Australian Federation of Disability Organisations (AFDO) CEO Ross Joyce, told Pro Bono News that Prentice’s departure would make things more challenging for the social sector.
“It’s fair to say that [Prentice] has been performing well. She’s been a constant force while we’ve had a number of changes with the minister for social services, and that that does sort of make everything topsy-turvy,” Joyce said.
“It means that you have to start again with somebody new. No matter how good they are, you still have to start again and ensure that they’re aware of what the current issues are.
“You also need to be aware from your own perspective how they are going to respond to these concerns. Sometimes that’s an unknown.”
Joyce said he would like to see greater stability in the portfolio in the future.
“From our point of view, we’d like to have some more consistency with what’s happening with the minister and the assistant minister positions within the government,” he said.
“Because we see that as a way of ensuring that we maintain consistent decisions and that they’re fully informed decisions. And I think that’s the difficulty we see in this case, once again we’ll see someone new appointed as assistant minister and we’ve just had Dan Tehan – who’s very good and seems to be doing a good job so far – but he only started in January.
“So assuming the election is either September or early next year, once again we go through another change.”
He added that there had also been a lot of changes within the Department of Social Services itself.
“There’s been a lot of churn and movement of people within that area as well and that just makes it very hard to keep everyone informed and briefed on what the issues are particularly from an membership perspective,” he said.
“So it’s a constant ask of us and our membership to keep informing everybody and to keep making sure that they’re up to speed with what the current issues are.”
The CEO of Disability Advocacy Network Australia (DANA), Mary Mallett, told Pro Bono News she agreed with Joyce that greater consistency within the portfolio was needed.
“When [ministers change], the senior people in the department also change. And both of those things form the full picture of the policy setting and the direction for the disability sector and so that can be a challenge to navigate,” Mallett said.
“For national peak bodies who are doing systemic advocacy on behalf of people with disability, it means we have to keep trying to make sure they understand the issues.
“But the same is true inside the department, that when senior level people change over, you can also lose some ground that you gained… and sort of need to start again.”
She said Prentice has been a strong presence in the sector.
“We are disappointed about [Prentice] losing preselection. We believe she has taken a strong interest in all areas of her portfolio,” Mallett said.
“She has been a stable presence now in the disability sector and has taken a close interest in the NDIS and other disability issues as well, and we’ve been pleased to see that during her time in the portfolio her awareness of disability issues has improved and strengthened.”
Mallett added she would like to see more women on all sides of politics, so the population was better reflected in Australia’s public representatives.
“We’d like to see more women in politics, we’d like to see more people with disability in politics and we’d like to see more Australians from language backgrounds other than English represented in politics as well,” she said.
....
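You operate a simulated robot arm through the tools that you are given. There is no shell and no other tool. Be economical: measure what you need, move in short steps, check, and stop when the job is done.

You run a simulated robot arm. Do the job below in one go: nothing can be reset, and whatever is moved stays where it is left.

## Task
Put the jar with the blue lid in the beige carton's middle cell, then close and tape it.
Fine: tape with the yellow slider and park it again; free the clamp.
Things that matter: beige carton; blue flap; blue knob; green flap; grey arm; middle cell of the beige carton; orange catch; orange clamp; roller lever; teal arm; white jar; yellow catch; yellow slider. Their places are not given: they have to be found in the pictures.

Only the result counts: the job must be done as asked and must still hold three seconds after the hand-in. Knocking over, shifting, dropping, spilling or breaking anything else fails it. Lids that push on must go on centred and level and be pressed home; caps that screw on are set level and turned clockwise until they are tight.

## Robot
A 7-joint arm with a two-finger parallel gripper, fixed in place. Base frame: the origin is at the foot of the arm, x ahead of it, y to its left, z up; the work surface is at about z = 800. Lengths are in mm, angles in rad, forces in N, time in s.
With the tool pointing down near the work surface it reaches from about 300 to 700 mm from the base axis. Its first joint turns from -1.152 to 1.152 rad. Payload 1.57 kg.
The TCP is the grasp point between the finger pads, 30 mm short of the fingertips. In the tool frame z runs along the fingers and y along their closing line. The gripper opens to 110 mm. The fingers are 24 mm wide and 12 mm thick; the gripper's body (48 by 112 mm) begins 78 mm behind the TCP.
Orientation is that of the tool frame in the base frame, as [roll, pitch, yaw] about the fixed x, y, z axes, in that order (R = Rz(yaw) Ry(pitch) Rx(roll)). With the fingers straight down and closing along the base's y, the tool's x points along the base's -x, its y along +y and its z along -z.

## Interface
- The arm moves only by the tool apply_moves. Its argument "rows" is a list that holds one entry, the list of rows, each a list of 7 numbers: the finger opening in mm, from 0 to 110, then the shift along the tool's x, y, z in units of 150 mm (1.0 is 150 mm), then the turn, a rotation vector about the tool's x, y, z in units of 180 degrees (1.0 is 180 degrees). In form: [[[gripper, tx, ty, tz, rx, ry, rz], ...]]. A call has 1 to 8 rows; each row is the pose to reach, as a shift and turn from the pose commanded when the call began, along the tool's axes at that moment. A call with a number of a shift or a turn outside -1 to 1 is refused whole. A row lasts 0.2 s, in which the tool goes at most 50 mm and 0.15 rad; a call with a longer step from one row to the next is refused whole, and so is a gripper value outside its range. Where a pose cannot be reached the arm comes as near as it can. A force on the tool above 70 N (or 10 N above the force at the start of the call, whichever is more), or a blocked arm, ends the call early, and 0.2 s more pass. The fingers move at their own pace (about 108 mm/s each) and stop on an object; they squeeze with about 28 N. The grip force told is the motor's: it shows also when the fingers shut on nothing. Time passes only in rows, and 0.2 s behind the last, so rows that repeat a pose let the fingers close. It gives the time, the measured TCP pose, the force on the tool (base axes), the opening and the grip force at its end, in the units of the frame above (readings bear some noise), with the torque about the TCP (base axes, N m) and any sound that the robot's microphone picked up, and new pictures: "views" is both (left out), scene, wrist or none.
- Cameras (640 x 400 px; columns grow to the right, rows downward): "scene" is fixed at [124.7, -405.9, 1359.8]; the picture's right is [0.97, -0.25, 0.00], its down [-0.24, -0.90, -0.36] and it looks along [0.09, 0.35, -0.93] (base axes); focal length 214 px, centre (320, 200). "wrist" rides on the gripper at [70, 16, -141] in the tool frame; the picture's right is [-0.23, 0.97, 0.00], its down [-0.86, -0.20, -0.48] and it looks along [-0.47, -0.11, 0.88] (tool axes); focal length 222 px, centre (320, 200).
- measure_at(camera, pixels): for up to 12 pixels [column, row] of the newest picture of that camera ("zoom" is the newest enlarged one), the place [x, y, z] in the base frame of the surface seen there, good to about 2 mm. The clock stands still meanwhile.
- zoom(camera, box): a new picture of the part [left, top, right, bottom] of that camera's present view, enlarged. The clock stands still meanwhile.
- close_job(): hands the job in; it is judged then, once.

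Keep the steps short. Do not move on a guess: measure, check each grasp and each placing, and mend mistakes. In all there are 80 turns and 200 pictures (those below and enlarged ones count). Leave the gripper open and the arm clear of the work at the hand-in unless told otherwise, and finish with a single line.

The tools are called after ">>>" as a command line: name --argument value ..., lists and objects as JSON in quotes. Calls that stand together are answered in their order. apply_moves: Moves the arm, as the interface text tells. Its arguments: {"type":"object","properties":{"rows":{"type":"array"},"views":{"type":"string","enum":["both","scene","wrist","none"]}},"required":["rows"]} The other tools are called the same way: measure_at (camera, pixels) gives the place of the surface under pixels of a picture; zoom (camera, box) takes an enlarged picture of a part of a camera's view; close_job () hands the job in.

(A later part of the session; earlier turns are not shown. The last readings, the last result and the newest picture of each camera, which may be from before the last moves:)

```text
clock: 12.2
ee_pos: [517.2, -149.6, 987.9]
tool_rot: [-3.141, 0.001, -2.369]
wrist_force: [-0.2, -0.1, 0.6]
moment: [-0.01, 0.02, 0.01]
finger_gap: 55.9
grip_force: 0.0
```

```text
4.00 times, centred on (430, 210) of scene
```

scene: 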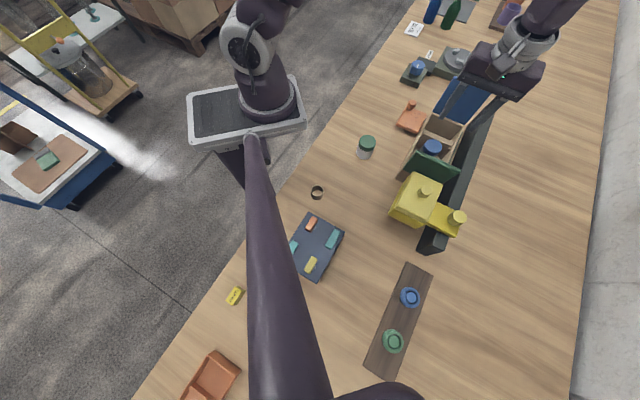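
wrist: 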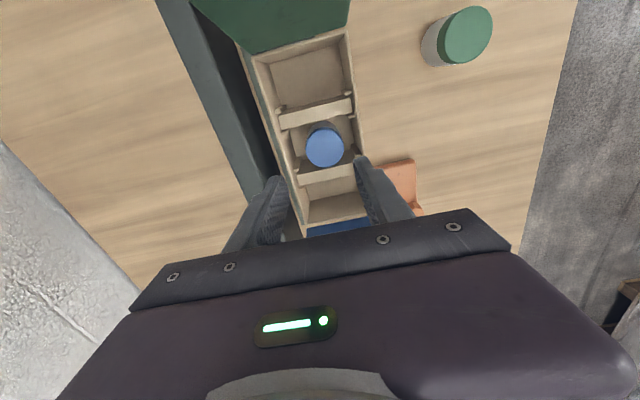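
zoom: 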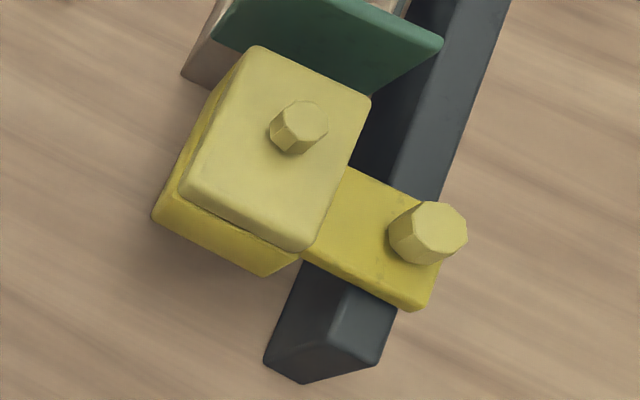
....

“Because we believe that the parliament will make better decisions about social issues in particular if there is a broader depth of experience and backgrounds reflected in parliament.”
I don’t agree with her on most things but Jane Prentice is a thoughtful, decent and thoroughly competent Liberal. And of course one of very few women. That there’s no space for her views speaks volumes to the sad state of the LNP. #auspol https://t.co/NdluYXPNRL
— Andrew Giles MP (@andrewjgiles) May 12, 2018
Prime Minister Malcolm Turnbull said Prentice has been doing a “fantastic job” as assistant minister, but refused to intervene in the preselection process.
“She’s done extraordinary work, particularly with the disability sector, and she’s a good friend,” Turnbull said.
“But the LNP (Liberal National Party) has a very much grassroots preselection system. There were 370 people attending, 370 members of the LNP.
“I’m told only 18 of them were from the state council, so that was overwhelmingly a local members’ decision, and that is how the Liberal Party around the country operates.”